Our December outreach offering will support Emmaus House and Lazarus House and their work with people who are homeless. Below is an excerpt from a letter from Karen LaFrazia, the president of St. Francis House in Boston, which speaks to the tragedies of homelessness in our society.
“The Winter Solstice is the darkest day of the year. The day of the year with the fewest hours of day light and the longest night of the year. It is also the day we mark National Homeless Memorial Day in recognition of all who passed away while homeless.
Today, I will join friends and colleagues on the Boston Common, alongside men and women who are currently living on the street or in shelters and with those who once lived homeless. Together we will listen as the names of those who have died while homeless are read aloud. We will remember their smiles, their pains, celebrate their lives and grieve that they did not live long enough to find a way home.

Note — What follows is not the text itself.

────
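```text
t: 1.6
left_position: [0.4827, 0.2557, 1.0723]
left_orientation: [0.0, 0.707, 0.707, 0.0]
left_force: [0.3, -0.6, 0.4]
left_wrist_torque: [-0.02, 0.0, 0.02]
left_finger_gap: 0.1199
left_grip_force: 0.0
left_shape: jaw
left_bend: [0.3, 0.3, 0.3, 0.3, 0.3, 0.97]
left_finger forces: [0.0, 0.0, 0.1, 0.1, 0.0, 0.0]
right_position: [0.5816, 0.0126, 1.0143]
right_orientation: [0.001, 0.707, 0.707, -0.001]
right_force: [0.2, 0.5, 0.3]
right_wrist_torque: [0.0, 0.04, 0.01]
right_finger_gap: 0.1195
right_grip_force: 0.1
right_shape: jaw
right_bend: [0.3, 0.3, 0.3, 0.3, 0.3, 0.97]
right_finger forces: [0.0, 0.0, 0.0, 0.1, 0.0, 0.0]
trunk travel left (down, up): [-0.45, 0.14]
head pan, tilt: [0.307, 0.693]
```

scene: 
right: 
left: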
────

Across the country vigils like this will be held as thousands gather refusing to allow their deaths go unnoticed. We will decry the failure of our society to ensure that all people have the protection of a home. And we will commit ourselves to ensuring the dawn of a new day when we can finally end homelessness.
I will silently pray for my friend Jane (not her real name) who struggles to survive every night on the street. She sleeps in the dark corners of the city and comes to St. Francis House in the morning to take a shower, get a clean change of clothes and eat a hot meal. She is sick and tired but she is not without hope. Yesterday she showed me a picture of her daughter and told me she longs for the day they can be together. I pray that her name will not be read at next year’s vigil.
And I will remember Jimmy who spent years sleeping on the street. His last winter homeless he spent every night covered by a blue tarp in front of St. Francis House waiting for the break of day and for our doors to open.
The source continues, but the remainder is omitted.